Para a geração atual, hiperconectada, megaveloz e superinterativa, não dá para imaginar um tempo, nem tão distante, em que era preciso esperar duas horas para que a telefonista completasse um interurbano, que, ainda assim, durava poucos minutos de conversa gritada entre chuviscos e chiados.

Provavelmente também, em tempos de TV em high definition, é inconcebível um mundo em que o lazer doméstico se constituía em ouvir a Rádio Nacional, em um único aparelho na sala de visitas, após o jantar. I-pod? MP-4? Smartphone?

Nada disso! Robô de lata, carrinho de rolimã e o mais perto que se chegava de uma grande aventura era fazer explorações no quintal.

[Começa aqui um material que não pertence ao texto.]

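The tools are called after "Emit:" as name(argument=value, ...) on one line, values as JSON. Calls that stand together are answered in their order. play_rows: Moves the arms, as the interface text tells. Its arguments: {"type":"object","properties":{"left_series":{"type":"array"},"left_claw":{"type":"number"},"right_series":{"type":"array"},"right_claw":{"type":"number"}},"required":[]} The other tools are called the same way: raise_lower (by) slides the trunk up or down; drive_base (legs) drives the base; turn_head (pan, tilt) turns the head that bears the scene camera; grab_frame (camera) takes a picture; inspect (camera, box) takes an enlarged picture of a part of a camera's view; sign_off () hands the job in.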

Pois é esse mundo, que parece distante anos-luz da modernidade, mas que está ali atrás, umas cinco décadas, que o jornalista mineiro Alberto Villas traz de volta aos nostálgicos, ou apresenta aos curiosos, em Admirável mundo velho, seu quarto livro, o terceiro lançado pela Editora Globo. Neste livro, o autor relembra gírias, expressões e costumes de um tempo em que a escova progressiva era feita com o ferro de passar.

Huxley à brasileira – Sim, o título é uma bem-humorada referência ao profético Admirável mundo novo, de Aldous Huxley, uma espécie de oráculo das maravilhas que, no distante ano de 1932, o porvir parecia nos reservar. Alberto faz o caminho inverso ao do visionário escritor britânico e mostra que, atualmente, boa parte da turma menor de 25 anos não tem ideia de como foi que seus pais sobreviveram em um mundo sem internet.

Brincadeiras e vocabulário de quem era adolescente ou criança entre os anos 50 e 70 parecem saídos do mundo da ficção para quem já nasce inserido na realidade virtual. Mas “é tudo verdade”, garante o autor, citando Orson Welles.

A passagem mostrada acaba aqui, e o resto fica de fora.